France sentences former Rwandan doctor to 27 years for role in 1994 genocide
A French court has sentenced former Rwandan doctor Eugène Rwamucyo to 27 years in prison for his role in the 1994 genocide in Rwanda.
Rwamucyo, now 65, was found guilty of complicity in genocide, complicity in crimes against humanity, and conspiring to commit these crimes through the spread of propaganda and attempts to conceal evidence of mass killings.
Despite his conviction, Rwamucyo denied any wrongdoing, and his defense team has indicated plans to appeal the sentence, according to local media.
Although acquitted of directly committing acts of genocide or crimes against humanity, Rwamucyo was accused of fueling ethnic violence.
Prosecuting lawyer Nicolas Peron argued that Rwamucyo, who did not personally carry out executions or torture, nonetheless bore responsibility as “one can ‘kill with words.’”
Born to a Hutu family, Rwamucyo was reportedly involved in disseminating anti-Tutsi rhetoric and, according to witnesses, participated in burying victims in mass graves to allegedly destroy evidence of the atrocities.
During the trial, Angélique Uwamahoro, who was 13 during the genocide, testified that she saw Rwamucyo at a roadblock in Butare, where she heard him encouraging Hutu militiamen to kill Tutsis, saying he “wanted to incite them to kill us so we don’t get out alive.”

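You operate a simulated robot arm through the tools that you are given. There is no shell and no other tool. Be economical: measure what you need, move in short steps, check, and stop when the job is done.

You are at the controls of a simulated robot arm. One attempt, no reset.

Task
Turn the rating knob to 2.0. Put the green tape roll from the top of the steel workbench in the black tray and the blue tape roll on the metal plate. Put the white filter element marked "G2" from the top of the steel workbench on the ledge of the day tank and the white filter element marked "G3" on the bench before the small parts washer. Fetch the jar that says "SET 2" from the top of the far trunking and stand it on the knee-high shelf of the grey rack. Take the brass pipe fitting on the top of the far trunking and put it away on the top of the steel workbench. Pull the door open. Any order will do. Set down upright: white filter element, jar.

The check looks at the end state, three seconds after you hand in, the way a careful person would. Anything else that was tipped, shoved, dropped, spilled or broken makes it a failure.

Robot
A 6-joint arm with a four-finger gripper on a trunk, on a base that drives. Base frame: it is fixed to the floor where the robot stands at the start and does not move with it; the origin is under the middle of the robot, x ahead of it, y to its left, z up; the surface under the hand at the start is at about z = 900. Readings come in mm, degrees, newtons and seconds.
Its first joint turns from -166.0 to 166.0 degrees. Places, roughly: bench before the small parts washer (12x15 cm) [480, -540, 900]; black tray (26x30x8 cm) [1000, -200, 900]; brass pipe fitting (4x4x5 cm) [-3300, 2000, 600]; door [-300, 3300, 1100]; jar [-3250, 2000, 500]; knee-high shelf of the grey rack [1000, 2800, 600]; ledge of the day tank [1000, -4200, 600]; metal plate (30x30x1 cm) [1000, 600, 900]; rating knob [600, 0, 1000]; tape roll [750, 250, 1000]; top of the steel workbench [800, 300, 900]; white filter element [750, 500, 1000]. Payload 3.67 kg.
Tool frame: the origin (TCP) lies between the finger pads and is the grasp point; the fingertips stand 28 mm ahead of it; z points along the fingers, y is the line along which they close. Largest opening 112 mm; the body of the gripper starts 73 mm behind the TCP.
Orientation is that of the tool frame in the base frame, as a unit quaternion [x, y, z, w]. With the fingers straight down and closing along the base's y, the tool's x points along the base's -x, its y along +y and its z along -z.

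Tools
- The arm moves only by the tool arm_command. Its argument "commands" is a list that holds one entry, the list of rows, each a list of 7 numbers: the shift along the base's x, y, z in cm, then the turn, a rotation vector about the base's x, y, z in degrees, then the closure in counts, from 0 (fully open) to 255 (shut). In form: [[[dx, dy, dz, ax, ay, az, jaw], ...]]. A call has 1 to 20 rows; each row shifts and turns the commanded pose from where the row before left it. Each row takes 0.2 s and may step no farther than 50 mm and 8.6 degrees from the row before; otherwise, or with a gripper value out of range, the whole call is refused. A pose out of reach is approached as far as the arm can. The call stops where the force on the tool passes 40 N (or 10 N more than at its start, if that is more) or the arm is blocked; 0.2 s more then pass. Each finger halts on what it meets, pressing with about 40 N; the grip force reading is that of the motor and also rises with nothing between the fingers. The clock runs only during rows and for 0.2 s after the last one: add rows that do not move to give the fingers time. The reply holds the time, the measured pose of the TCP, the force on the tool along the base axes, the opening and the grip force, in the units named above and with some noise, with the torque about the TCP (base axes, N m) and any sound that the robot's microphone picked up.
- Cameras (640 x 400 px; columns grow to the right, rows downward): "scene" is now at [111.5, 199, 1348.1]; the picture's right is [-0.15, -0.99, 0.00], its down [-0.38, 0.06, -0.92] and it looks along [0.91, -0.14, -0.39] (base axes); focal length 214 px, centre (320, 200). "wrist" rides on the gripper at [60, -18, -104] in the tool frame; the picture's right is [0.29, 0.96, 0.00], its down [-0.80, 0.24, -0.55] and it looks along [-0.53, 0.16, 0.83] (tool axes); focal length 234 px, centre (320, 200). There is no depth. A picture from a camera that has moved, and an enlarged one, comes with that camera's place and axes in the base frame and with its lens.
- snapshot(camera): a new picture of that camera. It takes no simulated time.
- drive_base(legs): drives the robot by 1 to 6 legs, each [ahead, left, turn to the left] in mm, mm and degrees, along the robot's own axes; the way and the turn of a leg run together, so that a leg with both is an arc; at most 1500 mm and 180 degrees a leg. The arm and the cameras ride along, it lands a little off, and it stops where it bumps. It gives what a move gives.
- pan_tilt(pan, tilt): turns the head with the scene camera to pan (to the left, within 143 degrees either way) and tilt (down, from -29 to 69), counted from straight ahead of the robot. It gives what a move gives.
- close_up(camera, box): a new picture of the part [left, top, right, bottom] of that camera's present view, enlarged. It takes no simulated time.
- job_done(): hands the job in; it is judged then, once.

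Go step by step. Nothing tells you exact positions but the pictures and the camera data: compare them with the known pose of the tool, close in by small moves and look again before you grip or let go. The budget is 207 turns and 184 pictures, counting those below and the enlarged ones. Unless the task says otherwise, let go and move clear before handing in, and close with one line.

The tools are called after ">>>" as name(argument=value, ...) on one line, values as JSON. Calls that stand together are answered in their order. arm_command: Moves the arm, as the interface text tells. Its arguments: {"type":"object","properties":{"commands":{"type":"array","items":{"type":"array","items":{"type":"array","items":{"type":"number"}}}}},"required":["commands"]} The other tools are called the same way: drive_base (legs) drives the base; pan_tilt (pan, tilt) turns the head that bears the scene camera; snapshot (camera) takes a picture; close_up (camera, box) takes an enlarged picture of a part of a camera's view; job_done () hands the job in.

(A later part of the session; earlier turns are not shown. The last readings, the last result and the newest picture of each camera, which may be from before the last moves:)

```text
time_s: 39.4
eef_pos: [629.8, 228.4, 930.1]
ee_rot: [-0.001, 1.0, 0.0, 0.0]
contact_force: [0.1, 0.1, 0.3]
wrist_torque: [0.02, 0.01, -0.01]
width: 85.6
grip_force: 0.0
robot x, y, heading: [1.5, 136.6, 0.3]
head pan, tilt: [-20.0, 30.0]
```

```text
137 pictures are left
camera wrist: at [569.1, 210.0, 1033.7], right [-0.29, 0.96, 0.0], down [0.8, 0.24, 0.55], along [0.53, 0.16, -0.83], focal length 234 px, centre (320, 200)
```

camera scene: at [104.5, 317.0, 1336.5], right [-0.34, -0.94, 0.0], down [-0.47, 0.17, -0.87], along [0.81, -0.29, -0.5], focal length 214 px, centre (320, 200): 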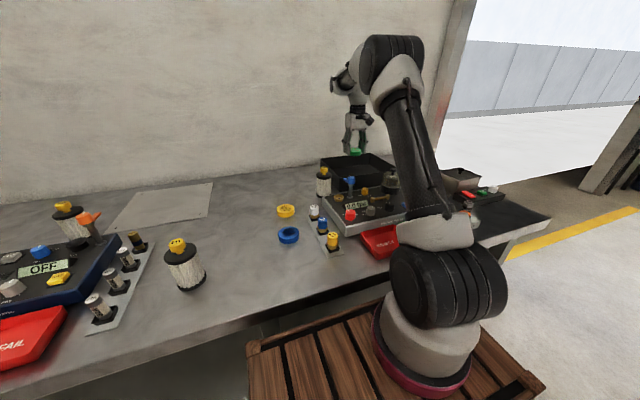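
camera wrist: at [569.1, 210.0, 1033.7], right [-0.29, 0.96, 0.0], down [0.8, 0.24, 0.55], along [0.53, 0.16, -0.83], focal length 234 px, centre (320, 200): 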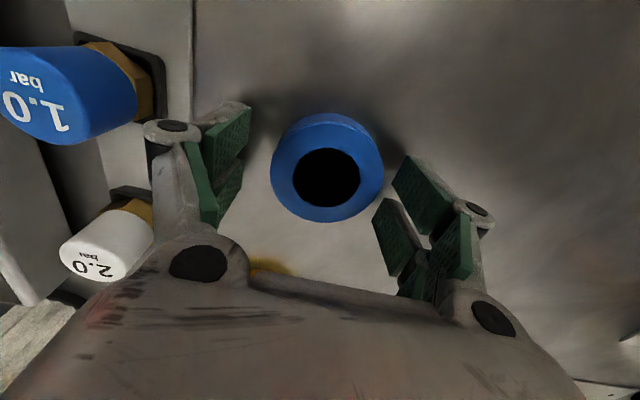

However, Rwamucyo told the court, “I assure you that I did not order the killing of the survivors nor did I allow them to be killed,” arguing that his involvement in the burials was an effort to prevent a “health crisis.”
Prosecutors had initially requested a 30-year prison term, while survivor representatives had sought a life sentence.
In 2009, Rwamucyo was sentenced to life in absentia by a Rwandan court, though a French court later denied Rwanda’s request for his extradition.
He was arrested in France in 2010 after attending a funeral for another Rwandan official convicted of war crimes.
Rwamucyo’s case marks the eighth genocide-related trial in France since 1994, a period during which an estimated 800,000 ethnic Tutsis and moderate Hutus were killed by Hutu extremists.
The verdict follows the 24-year sentence handed down in December to former doctor Sosthene Munyemana, also convicted in France of organizing torture and killings during the genocide.